What does Beethoven represent for you today?
You know, there’s a piece of [his] music I listen to and have listened to for years. It’s part of my warm up when I work onstage… The String Quartet No. 1 in F Major. When I’m warming up, I’m trying to get in touch with impulse and feeling. And I think Beethoven, better than any other composer in my mind, was able to mimic human impulse and feeling in his composition.
And so you have these pieces of music that capture your imagination and emotion in a very visceral way, and allow you to travel emotionally. That piece for me is a perfect example of that. It’s a sigh. It’s a swelling of feeling in your chest that kind of resets your mind and body in preparation for being connected to your feelings.

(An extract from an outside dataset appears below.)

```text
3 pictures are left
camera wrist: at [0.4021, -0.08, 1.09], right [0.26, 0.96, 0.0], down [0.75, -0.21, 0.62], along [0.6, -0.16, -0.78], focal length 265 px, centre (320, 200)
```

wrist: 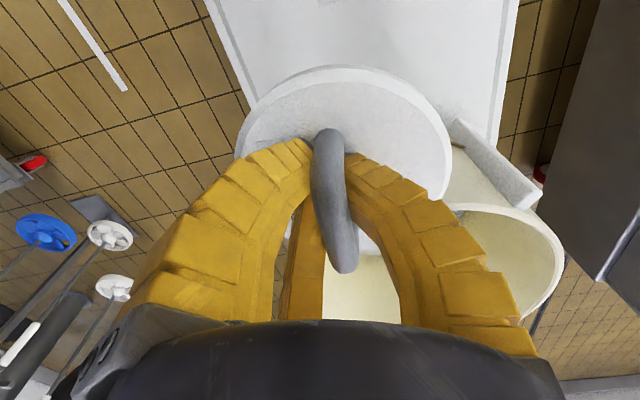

That’s a beautiful way of putting it.
You know, Bach is exquisite and beautiful, but I find myself just admiring him. And Mozart is joyful and ecstatic, and I find myself being in a better mood. But Beethoven lands me in myself, or rather Beethoven lands me in whatever feeling he wants me to feel.… And the way in which he uses the orchestra to do that is extraordinary. It feels like breath.
Like in a meditative way?
In a physical way. It follows the natural rhythms of our breath. At least I find in particular in that piece. Absolutely, especially the Egmont. It moves through you like breath and swells like breath, and so I feel like maybe it’s just my own thing, but I feel like at some level he’s tapping into you anatomically. [He hums a bit of the String Quartet No. 1 in F Major, layering violins and viola lines over the cello.] And there’s a pulse behind it as well, which is like blood. And that’s the thing about him: Once you get on it, you can’t get off..… The rhythm has your pulse, and then the strings have your breath. You have to surrender to it.